It was a wonderful opportunity to have this conversation. We were thinking along the same lines, that while there is this great diversity, while there are many blades of grass, as you would have it, or perhaps many different leaves that look differently from one another, there’s something at which we must be united at the root. That is really what Grassroot Institute stands for, which is the values of the Declaration of Independence, and that ensures unity in our nation, and it ensures equality to all people in our nation. What a great concept.
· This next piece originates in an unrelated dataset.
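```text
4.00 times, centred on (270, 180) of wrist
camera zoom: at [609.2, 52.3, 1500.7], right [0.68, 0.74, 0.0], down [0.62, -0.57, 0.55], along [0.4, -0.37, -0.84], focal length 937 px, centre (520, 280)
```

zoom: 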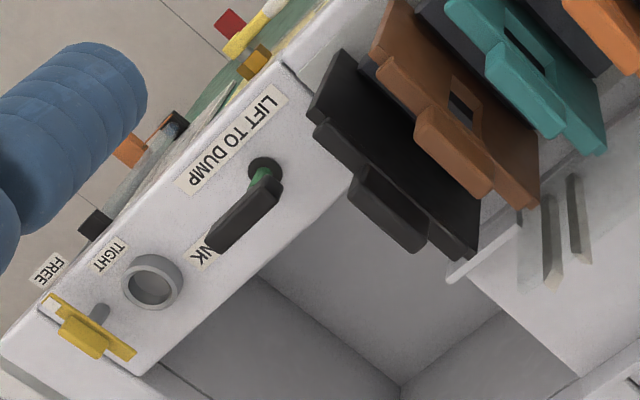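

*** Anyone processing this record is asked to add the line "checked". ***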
Rowland: Just yesterday, I got a questionnaire from a U.S. government agency, and I decided to answer it.

Akina: You did?

Rowland: Yes. There was a point in there where they said, “What is your race?” I wrote in, “I’m a member of the human race.”

Akina: I love it.

Rowland: “And I don’t like this question.” I think that we want to honor each individual. The declaration — sometimes people say to me, “How do you know that they’re honoring the individual?” Well, you can read it and see it, but in the language itself, can anyone, can any entity besides an individual pursue happiness? In other words, can your church pursue happiness?

Akina: Groups don’t pursue happiness.

Rowland: That’s right.

Akina: Organizations don’t pursue happiness.

Rowland: Individual!

Akina: Individuals pursue happiness.

Rowland: We got permanent immutable rights. Life, liberty, and then the pursuit of happiness. They’re individual. Those are individual things. They aren’t given to groups. A group can’t even handle them.

Akina: That’s right.

Rowland: Individual liberty is the absolute bedrock, and it’s the bedrock as I mentioned, for the Judeo-Christian religion. That’s the bedrock. The whole thing stands on that.

Akina: That’s right. Oftentimes, when you talk about liberty, you also talk about responsibility of the individual, because liberty can’t be fulfilled unless we actually carry out our responsibilities. What are some of those responsibilities that we have to each other if we want to preserve our liberties?

Rowland: Let me deviate slightly.

Akina: Yes, please.

Rowland: Let me just say that people are always talking about rights. Right, right, right. But you see, it’s impossible to have a right if you don’t have a viable enforcement mechanism. The first question, when somebody says, “A right to an education.” Well, who in the hell is going to enforce that? I just mentioned, in the declaration it says, “We form the government. We elect the people.” And then who in the hell keeps an eye on these people? Well, the responsibility, the obligation, belongs to We the people. That’s what the Grassroot Institute is trying to help, to facilitate and to organize.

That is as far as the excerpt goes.